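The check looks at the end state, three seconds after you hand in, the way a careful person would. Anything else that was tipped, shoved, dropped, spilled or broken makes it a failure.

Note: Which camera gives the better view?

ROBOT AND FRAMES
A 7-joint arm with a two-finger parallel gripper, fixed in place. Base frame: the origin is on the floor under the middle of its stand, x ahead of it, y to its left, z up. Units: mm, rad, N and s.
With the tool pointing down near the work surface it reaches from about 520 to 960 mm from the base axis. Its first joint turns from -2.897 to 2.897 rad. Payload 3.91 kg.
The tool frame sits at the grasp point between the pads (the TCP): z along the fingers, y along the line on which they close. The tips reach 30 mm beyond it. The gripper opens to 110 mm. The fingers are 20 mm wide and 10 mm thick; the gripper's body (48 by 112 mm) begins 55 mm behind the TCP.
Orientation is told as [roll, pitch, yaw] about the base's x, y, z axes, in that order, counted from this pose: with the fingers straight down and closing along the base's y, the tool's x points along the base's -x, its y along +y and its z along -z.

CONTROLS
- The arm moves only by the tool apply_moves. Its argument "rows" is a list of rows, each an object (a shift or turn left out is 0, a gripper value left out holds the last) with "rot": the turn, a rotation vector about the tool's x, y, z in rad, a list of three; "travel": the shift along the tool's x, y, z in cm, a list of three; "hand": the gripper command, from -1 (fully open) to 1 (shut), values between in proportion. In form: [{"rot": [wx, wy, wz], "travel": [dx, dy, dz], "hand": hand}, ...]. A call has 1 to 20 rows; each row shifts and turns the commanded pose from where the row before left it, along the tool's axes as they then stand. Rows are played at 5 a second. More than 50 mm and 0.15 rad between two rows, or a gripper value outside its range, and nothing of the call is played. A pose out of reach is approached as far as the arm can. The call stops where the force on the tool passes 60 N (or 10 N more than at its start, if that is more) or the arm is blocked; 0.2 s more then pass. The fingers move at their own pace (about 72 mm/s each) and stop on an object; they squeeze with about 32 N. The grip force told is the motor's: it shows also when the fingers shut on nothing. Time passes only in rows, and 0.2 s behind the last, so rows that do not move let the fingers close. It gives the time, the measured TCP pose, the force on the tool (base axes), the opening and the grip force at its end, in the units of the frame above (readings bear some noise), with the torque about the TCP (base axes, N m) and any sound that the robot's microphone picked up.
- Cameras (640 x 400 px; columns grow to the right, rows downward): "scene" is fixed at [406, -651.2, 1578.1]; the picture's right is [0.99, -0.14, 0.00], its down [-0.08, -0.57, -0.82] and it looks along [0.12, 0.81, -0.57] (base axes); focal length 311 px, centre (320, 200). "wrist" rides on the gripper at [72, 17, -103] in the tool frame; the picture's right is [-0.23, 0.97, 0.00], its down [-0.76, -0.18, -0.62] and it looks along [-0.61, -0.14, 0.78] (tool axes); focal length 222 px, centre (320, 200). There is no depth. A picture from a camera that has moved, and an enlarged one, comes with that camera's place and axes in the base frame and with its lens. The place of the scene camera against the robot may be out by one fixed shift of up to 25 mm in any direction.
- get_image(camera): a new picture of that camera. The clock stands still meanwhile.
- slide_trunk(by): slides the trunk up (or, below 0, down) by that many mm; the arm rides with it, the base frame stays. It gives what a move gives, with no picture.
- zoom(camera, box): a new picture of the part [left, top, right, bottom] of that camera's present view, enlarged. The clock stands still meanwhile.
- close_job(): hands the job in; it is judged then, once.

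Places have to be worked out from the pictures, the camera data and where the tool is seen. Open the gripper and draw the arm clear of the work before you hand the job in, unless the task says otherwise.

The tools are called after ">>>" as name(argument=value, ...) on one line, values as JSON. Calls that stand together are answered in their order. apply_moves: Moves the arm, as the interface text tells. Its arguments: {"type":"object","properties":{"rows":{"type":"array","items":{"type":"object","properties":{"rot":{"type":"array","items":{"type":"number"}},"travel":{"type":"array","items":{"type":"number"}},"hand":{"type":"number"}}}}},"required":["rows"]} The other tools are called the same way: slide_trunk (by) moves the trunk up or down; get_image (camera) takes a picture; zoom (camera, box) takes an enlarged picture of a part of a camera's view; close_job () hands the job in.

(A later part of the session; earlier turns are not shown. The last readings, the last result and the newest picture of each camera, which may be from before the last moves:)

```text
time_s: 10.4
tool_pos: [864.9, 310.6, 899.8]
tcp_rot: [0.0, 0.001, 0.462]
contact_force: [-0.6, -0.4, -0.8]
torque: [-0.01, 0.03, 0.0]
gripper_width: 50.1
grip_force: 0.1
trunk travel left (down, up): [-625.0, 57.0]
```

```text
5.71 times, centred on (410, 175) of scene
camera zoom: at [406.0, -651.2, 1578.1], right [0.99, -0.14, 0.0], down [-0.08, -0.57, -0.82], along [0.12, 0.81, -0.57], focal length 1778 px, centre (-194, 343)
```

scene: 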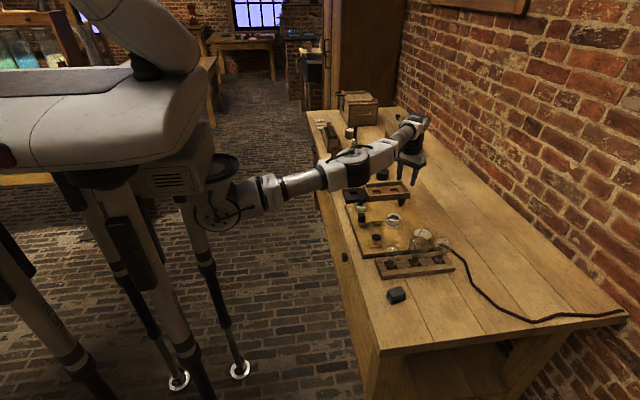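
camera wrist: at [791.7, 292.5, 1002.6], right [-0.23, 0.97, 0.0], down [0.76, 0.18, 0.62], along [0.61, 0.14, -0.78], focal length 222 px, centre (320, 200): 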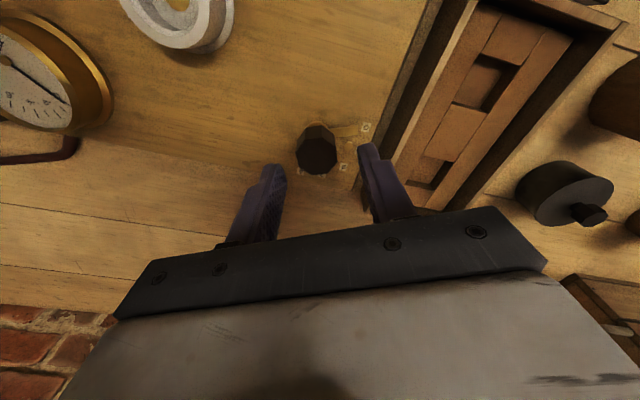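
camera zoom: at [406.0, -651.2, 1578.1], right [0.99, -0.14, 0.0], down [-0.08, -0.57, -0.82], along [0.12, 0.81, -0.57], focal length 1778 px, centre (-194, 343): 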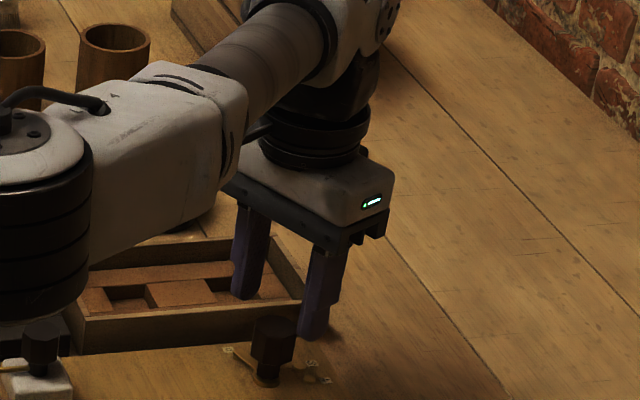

--

Return the whole listing, word for word, and leave out every picture.

TASK RESULT:
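The check looks at the end state, three seconds after you hand in, the way a careful person would. Anything else that was tipped, shoved, dropped, spilled or broken makes it a failure.

Note: Which camera gives the better view?

ROBOT AND FRAMES
A 7-joint arm with a two-finger parallel gripper, fixed in place. Base frame: the origin is on the floor under the middle of its stand, x ahead of it, y to its left, z up. Units: mm, rad, N and s.
With the tool pointing down near the work surface it reaches from about 520 to 960 mm from the base axis. Its first joint turns from -2.897 to 2.897 rad. Payload 3.91 kg.
The tool frame sits at the grasp point between the pads (the TCP): z along the fingers, y along the line on which they close. The tips reach 30 mm beyond it. The gripper opens to 110 mm. The fingers are 20 mm wide and 10 mm thick; the gripper's body (48 by 112 mm) begins 55 mm behind the TCP.
Orientation is told as [roll, pitch, yaw] about the base's x, y, z axes, in that order, counted from this pose: with the fingers straight down and closing along the base's y, the tool's x points along the base's -x, its y along +y and its z along -z.

CONTROLS
- The arm moves only by the tool apply_moves. Its argument "rows" is a list of rows, each an object (a shift or turn left out is 0, a gripper value left out holds the last) with "rot": the turn, a rotation vector about the tool's x, y, z in rad, a list of three; "travel": the shift along the tool's x, y, z in cm, a list of three; "hand": the gripper command, from -1 (fully open) to 1 (shut), values between in proportion. In form: [{"rot": [wx, wy, wz], "travel": [dx, dy, dz], "hand": hand}, ...]. A call has 1 to 20 rows; each row shifts and turns the commanded pose from where the row before left it, along the tool's axes as they then stand. Rows are played at 5 a second. More than 50 mm and 0.15 rad between two rows, or a gripper value outside its range, and nothing of the call is played. A pose out of reach is approached as far as the arm can. The call stops where the force on the tool passes 60 N (or 10 N more than at its start, if that is more) or the arm is blocked; 0.2 s more then pass. The fingers move at their own pace (about 72 mm/s each) and stop on an object; they squeeze with about 32 N. The grip force told is the motor's: it shows also when the fingers shut on nothing. Time passes only in rows, and 0.2 s behind the last, so rows that do not move let the fingers close. It gives the time, the measured TCP pose, the force on the tool (base axes), the opening and the grip force at its end, in the units of the frame above (readings bear some noise), with the torque about the TCP (base axes, N m) and any sound that the robot's microphone picked up.
- Cameras (640 x 400 px; columns grow to the right, rows downward): "scene" is fixed at [406, -651.2, 1578.1]; the picture's right is [0.99, -0.14, 0.00], its down [-0.08, -0.57, -0.82] and it looks along [0.12, 0.81, -0.57] (base axes); focal length 311 px, centre (320, 200). "wrist" rides on the gripper at [72, 17, -103] in the tool frame; the picture's right is [-0.23, 0.97, 0.00], its down [-0.76, -0.18, -0.62] and it looks along [-0.61, -0.14, 0.78] (tool axes); focal length 222 px, centre (320, 200). There is no depth. A picture from a camera that has moved, and an enlarged one, comes with that camera's place and axes in the base frame and with its lens. The place of the scene camera against the robot may be out by one fixed shift of up to 25 mm in any direction.
- get_image(camera): a new picture of that camera. The clock stands still meanwhile.
- slide_trunk(by): slides the trunk up (or, below 0, down) by that many mm; the arm rides with it, the base frame stays. It gives what a move gives, with no picture.
- zoom(camera, box): a new picture of the part [left, top, right, bottom] of that camera's present view, enlarged. The clock stands still meanwhile.
- close_job(): hands the job in; it is judged then, once.

Places have to be worked out from the pictures, the camera data and where the tool is seen. Open the gripper and draw the arm clear of the work before you hand the job in, unless the task says otherwise.

The tools are called after ">>>" as name(argument=value, ...) on one line, values as JSON. Calls that stand together are answered in their order. apply_moves: Moves the arm, as the interface text tells. Its arguments: {"type":"object","properties":{"rows":{"type":"array","items":{"type":"object","properties":{"rot":{"type":"array","items":{"type":"number"}},"travel":{"type":"array","items":{"type":"number"}},"hand":{"type":"number"}}}}},"required":["rows"]} The other tools are called the same way: slide_trunk (by) moves the trunk up or down; get_image (camera) takes a picture; zoom (camera, box) takes an enlarged picture of a part of a camera's view; close_job () hands the job in.

(A later part of the session; earlier turns are not shown. The last readings, the last result and the newest picture of each camera, which may be from before the last moves:)

```text
time_s: 10.4
tool_pos: [864.9, 310.6, 899.8]
tcp_rot: [0.0, 0.001, 0.462]
contact_force: [-0.6, -0.4, -0.8]
torque: [-0.01, 0.03, 0.0]
gripper_width: 50.1
grip_force: 0.1
trunk travel left (down, up): [-625.0, 57.0]
```

```text
5.71 times, centred on (410, 175) of scene
camera zoom: at [406.0, -651.2, 1578.1], right [0.99, -0.14, 0.0], down [-0.08, -0.57, -0.82], along [0.12, 0.81, -0.57], focal length 1778 px, centre (-194, 343)
```

scene: 
camera wrist: at [791.7, 292.5, 1002.6], right [-0.23, 0.97, 0.0], down [0.76, 0.18, 0.62], along [0.61, 0.14, -0.78], focal length 222 px, centre (320, 200): 
camera zoom: at [406.0, -651.2, 1578.1], right [0.99, -0.14, 0.0], down [-0.08, -0.57, -0.82], along [0.12, 0.81, -0.57], focal length 1778 px, centre (-194, 343): 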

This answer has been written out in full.